━━━━━ DATA EXTRACT ━━━━━
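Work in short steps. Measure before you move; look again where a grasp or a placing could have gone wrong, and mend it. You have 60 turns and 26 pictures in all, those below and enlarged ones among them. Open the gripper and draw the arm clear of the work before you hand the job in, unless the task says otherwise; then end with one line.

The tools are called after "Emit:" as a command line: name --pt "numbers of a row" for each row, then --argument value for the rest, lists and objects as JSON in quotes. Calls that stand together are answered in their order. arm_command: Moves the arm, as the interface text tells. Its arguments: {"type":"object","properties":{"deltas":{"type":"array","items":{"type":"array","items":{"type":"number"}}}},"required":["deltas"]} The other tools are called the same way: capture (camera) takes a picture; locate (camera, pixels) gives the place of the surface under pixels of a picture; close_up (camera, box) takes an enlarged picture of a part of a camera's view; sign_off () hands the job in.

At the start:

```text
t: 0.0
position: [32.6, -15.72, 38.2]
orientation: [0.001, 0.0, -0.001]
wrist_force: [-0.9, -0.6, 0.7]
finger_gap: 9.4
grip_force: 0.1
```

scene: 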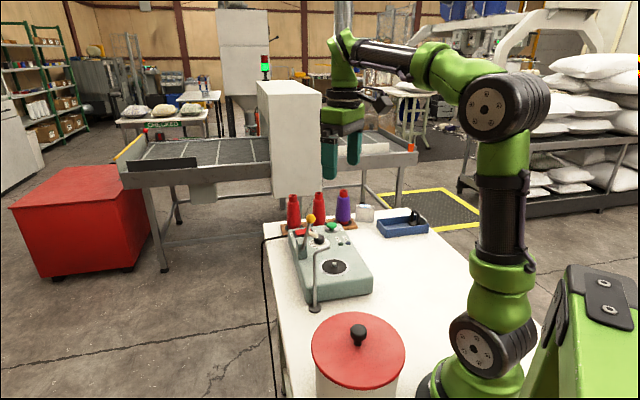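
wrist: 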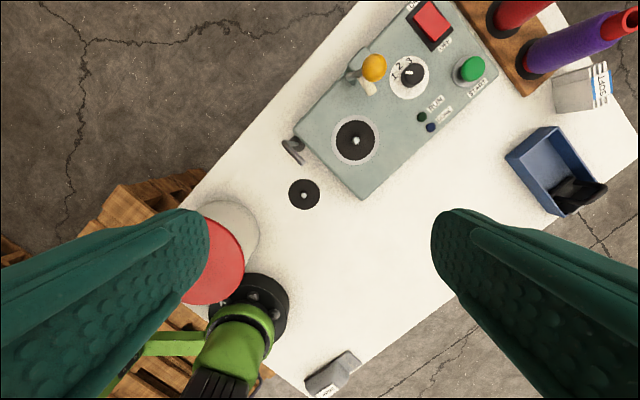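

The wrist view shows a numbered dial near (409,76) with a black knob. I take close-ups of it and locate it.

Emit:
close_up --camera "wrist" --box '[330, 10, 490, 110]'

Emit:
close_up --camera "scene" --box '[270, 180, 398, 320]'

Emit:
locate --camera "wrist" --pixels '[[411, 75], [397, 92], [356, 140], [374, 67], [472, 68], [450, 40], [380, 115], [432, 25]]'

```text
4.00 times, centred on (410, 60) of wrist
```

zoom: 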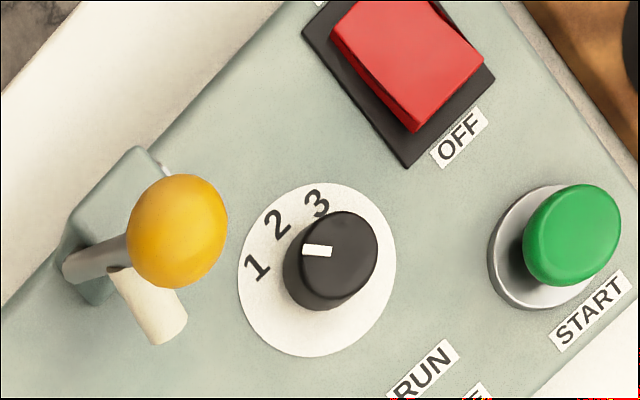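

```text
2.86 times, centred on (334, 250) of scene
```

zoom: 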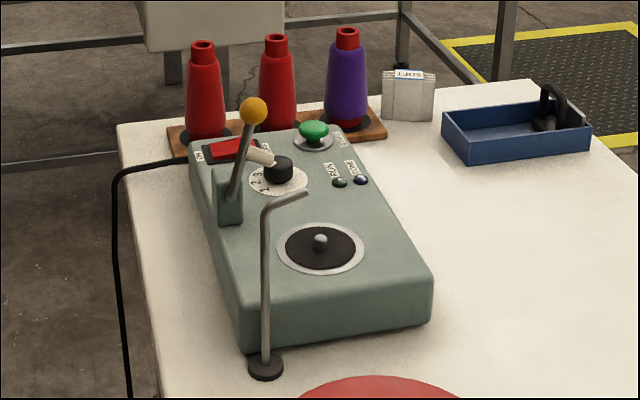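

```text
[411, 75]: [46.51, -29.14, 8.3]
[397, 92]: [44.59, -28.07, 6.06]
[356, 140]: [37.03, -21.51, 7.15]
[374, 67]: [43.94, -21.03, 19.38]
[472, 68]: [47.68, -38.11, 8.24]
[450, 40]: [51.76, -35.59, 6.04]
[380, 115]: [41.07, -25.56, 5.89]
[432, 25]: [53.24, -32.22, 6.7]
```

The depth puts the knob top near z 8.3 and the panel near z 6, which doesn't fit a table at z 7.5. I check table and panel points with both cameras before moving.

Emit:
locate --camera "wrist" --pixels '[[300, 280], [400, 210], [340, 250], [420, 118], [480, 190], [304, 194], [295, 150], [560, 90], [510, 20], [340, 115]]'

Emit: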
━━━━━
• _PROBLEM REQUIREMENTS_
Write out the full listing verbatim, excluding its pictures.

• _FINISHED ANSWER_
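Work in short steps. Measure before you move; look again where a grasp or a placing could have gone wrong, and mend it. You have 60 turns and 26 pictures in all, those below and enlarged ones among them. Open the gripper and draw the arm clear of the work before you hand the job in, unless the task says otherwise; then end with one line.

The tools are called after "Emit:" as a command line: name --pt "numbers of a row" for each row, then --argument value for the rest, lists and objects as JSON in quotes. Calls that stand together are answered in their order. arm_command: Moves the arm, as the interface text tells. Its arguments: {"type":"object","properties":{"deltas":{"type":"array","items":{"type":"array","items":{"type":"number"}}}},"required":["deltas"]} The other tools are called the same way: capture (camera) takes a picture; locate (camera, pixels) gives the place of the surface under pixels of a picture; close_up (camera, box) takes an enlarged picture of a part of a camera's view; sign_off () hands the job in.

At the start:

```text
t: 0.0
position: [32.6, -15.72, 38.2]
orientation: [0.001, 0.0, -0.001]
wrist_force: [-0.9, -0.6, 0.7]
finger_gap: 9.4
grip_force: 0.1
```

scene: 
wrist: 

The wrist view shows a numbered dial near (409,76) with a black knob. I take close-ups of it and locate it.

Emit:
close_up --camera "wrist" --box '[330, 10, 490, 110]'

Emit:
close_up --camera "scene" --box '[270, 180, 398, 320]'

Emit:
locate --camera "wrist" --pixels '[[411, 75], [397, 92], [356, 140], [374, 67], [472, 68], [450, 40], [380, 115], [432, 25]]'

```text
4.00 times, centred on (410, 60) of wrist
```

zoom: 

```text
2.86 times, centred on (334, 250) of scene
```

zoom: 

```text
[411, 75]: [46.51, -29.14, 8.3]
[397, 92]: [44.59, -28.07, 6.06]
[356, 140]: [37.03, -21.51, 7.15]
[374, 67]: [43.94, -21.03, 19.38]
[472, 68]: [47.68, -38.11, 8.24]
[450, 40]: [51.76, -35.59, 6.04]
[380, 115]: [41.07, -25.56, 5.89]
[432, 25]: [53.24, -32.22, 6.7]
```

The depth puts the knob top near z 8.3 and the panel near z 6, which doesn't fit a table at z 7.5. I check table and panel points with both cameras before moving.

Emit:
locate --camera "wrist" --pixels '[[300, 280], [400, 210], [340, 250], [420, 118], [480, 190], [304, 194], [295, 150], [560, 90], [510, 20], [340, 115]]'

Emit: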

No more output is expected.